Dynamic Context Discovery: smarter, token‑efficient
Cursor observed that supplying too many details in the initial prompt can overload the model. Their solution is “dynamic context discovery”, where the agent requests information on demand instead of receiving a static, fully‑filled context.
Practice 1 – Treat verbose tool output as a file
When an AI runs a shell command and receives a full screen of logs, the output is written to a temporary file. The agent is informed that the result resides in the file and can preview it with tail. It reads more only if needed, preserving completeness while avoiding unnecessary token consumption.
Practice 2 – Provide a history archive during summarization
When the conversation approaches the context‑window limit, Cursor triggers a summarization step that compresses the dialogue into a concise work summary.

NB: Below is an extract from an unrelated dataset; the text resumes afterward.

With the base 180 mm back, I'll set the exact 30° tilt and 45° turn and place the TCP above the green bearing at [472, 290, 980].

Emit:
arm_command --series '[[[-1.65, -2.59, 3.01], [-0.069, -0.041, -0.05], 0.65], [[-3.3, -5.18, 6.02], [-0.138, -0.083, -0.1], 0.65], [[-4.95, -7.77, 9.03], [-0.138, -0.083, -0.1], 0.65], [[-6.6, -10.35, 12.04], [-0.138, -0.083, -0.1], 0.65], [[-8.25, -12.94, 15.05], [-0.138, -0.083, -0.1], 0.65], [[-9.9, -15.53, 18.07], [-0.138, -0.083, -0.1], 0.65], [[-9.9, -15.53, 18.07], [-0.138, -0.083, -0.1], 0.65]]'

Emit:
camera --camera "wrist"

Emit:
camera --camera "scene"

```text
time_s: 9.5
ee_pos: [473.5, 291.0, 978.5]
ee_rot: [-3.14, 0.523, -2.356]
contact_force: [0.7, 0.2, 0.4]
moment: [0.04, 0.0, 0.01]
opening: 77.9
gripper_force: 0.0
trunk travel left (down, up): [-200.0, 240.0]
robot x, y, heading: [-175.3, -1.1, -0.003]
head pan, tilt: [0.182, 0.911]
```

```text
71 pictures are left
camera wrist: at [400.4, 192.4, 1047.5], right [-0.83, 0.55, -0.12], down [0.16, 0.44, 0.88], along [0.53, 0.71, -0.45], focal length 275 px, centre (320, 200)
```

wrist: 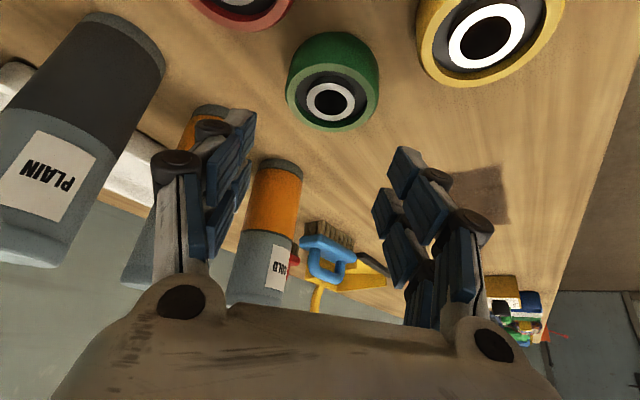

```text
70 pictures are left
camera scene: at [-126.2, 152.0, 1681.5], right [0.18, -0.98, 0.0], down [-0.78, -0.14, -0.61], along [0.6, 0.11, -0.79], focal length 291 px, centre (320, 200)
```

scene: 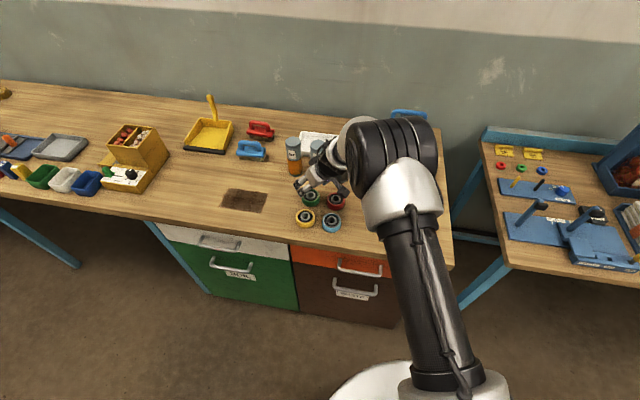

The full conversation is also offered as a separate “history” file. If the agent detects missing details in the summary, it can retrieve the relevant portion from the archive.
Practice 3 – Adopt the open “Agent Skills” standard
Each skill package is defined as a file. The agent first learns the list of available skill files (static context) and loads the specific file only when a task requires that capability, analogous to flipping to the relevant chapter in an encyclopedia.
Practice 4 – On‑demand loading of Model Context Protocol (MCP) tools
MCP servers may expose dozens of tool descriptions, each with lengthy text. Cursor synchronizes those descriptions into a folder. The agent receives only the list of tool names as static context and fetches the detailed description from the folder when the tool is actually needed.
Result : an A/B test showed a 46.9 % reduction in total token consumption. The file‑based approach also enables the agent to detect tool‑state changes (e.g., required re‑authentication) and notify the user.
Practice 5 – Treat terminal sessions as files
All integrated terminal output is automatically synced to the local file system. The user can ask “Why did this command fail?” and the agent searches the relevant output file, eliminating the need for manual copy‑paste and simplifying inspection of long‑running logs.
File‑based interface as a simple abstraction
Cursor notes that files are not necessarily the final interface for LLM tools, but they provide a reliable, low‑complexity abstraction that avoids the risk of inventing incompatible protocols.